## start Source excerpt

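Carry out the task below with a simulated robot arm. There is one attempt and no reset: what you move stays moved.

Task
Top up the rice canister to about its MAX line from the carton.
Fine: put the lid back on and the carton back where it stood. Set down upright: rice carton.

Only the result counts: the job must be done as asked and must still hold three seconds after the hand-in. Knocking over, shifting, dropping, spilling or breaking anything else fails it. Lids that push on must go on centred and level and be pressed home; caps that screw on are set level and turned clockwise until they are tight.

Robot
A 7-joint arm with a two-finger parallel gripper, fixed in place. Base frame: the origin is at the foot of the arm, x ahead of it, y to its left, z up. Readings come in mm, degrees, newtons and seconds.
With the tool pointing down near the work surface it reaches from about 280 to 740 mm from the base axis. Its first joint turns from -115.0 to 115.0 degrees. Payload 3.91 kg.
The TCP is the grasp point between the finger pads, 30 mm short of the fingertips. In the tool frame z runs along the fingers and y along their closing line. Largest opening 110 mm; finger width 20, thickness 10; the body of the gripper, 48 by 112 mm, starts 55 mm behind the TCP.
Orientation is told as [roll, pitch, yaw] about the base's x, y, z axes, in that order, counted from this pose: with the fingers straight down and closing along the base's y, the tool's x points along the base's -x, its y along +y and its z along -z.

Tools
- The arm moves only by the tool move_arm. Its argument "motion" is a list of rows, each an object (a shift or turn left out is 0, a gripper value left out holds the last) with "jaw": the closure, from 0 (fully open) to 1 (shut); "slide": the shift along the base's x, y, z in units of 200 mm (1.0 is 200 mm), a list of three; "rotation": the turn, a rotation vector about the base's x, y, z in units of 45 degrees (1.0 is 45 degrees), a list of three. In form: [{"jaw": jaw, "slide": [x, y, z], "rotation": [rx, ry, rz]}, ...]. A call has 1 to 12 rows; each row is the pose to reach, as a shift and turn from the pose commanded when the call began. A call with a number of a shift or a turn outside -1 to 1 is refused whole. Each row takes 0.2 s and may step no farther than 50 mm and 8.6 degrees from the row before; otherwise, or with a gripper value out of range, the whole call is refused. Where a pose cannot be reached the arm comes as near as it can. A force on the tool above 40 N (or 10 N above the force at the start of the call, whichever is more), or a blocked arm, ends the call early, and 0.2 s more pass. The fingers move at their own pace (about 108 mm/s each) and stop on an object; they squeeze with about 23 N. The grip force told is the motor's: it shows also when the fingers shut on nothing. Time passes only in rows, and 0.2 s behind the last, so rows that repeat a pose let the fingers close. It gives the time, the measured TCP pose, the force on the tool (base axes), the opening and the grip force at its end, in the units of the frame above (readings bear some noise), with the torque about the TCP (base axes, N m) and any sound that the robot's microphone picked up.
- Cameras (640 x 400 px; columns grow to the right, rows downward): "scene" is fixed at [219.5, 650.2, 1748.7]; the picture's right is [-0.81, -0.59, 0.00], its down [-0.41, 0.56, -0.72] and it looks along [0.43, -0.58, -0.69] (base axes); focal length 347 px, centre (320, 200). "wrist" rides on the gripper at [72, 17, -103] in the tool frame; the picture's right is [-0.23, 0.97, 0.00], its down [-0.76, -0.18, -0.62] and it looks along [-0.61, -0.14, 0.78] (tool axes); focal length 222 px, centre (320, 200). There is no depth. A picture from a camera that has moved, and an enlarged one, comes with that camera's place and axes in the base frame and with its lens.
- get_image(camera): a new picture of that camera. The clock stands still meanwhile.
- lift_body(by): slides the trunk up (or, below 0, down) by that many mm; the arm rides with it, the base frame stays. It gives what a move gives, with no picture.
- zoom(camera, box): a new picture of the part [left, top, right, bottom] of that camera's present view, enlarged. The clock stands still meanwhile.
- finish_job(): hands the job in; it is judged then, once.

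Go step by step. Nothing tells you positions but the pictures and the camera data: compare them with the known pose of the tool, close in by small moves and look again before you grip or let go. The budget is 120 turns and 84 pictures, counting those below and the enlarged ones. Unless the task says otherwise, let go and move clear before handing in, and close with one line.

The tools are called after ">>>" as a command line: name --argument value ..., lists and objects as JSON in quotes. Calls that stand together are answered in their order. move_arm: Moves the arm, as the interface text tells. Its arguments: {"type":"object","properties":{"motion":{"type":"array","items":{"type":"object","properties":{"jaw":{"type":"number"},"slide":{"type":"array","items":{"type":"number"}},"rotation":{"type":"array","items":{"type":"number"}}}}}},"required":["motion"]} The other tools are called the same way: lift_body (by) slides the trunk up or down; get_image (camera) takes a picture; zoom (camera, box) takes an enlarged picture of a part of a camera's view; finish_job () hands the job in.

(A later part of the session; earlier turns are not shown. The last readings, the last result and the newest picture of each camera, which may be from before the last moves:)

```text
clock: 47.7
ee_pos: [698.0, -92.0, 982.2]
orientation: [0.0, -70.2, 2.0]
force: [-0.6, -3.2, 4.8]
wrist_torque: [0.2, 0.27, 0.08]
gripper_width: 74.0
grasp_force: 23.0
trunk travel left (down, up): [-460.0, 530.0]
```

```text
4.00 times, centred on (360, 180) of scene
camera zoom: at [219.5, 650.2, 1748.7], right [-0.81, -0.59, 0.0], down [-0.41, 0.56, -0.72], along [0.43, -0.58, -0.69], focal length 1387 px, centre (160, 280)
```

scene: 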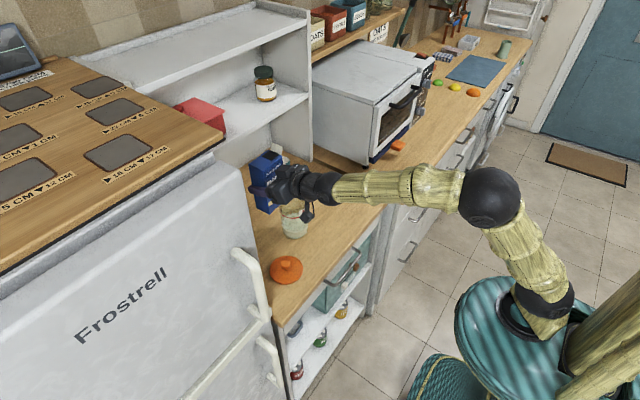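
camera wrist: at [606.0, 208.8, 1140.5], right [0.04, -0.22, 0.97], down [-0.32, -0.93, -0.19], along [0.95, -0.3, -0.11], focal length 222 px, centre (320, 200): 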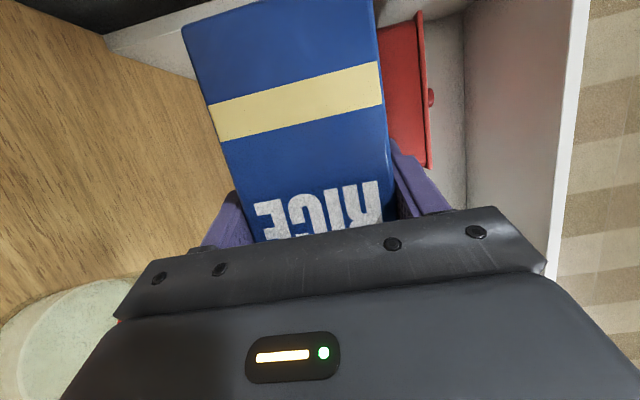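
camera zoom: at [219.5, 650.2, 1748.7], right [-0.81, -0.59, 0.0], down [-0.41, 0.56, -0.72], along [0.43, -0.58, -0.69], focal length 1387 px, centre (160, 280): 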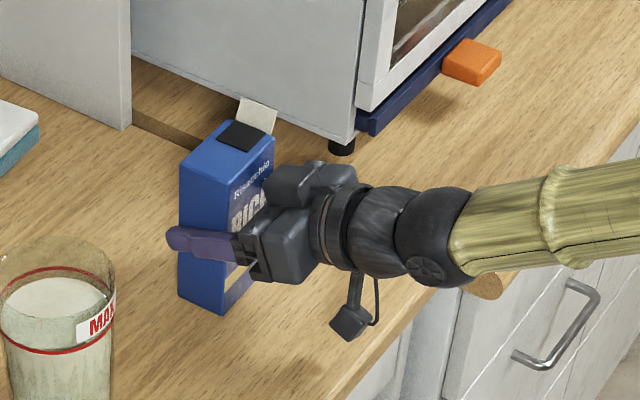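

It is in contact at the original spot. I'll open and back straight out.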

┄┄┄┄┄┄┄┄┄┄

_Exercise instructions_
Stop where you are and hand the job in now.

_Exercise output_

## end Source excerpt

_Exercise instructions_
Write out each line of the data that holds the string "tells".

_Exercise output_
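Go step by step. Nothing tells you positions but the pictures and the camera data: compare them with the known pose of the tool, close in by small moves and look again before you grip or let go. The budget is 120 turns and 84 pictures, counting those below and the enlarged ones. Unless the task says otherwise, let go and move clear before handing in, and close with one line.
The tools are called after ">>>" as a command line: name --argument value ..., lists and objects as JSON in quotes. Calls that stand together are answered in their order. move_arm: Moves the arm, as the interface text tells. Its arguments: {"type":"object","properties":{"motion":{"type":"array","items":{"type":"object","properties":{"jaw":{"type":"number"},"slide":{"type":"array","items":{"type":"number"}},"rotation":{"type":"array","items":{"type":"number"}}}}}},"required":["motion"]} The other tools are called the same way: lift_body (by) slides the trunk up or down; get_image (camera) takes a picture; zoom (camera, box) takes an enlarged picture of a part of a camera's view; finish_job () hands the job in.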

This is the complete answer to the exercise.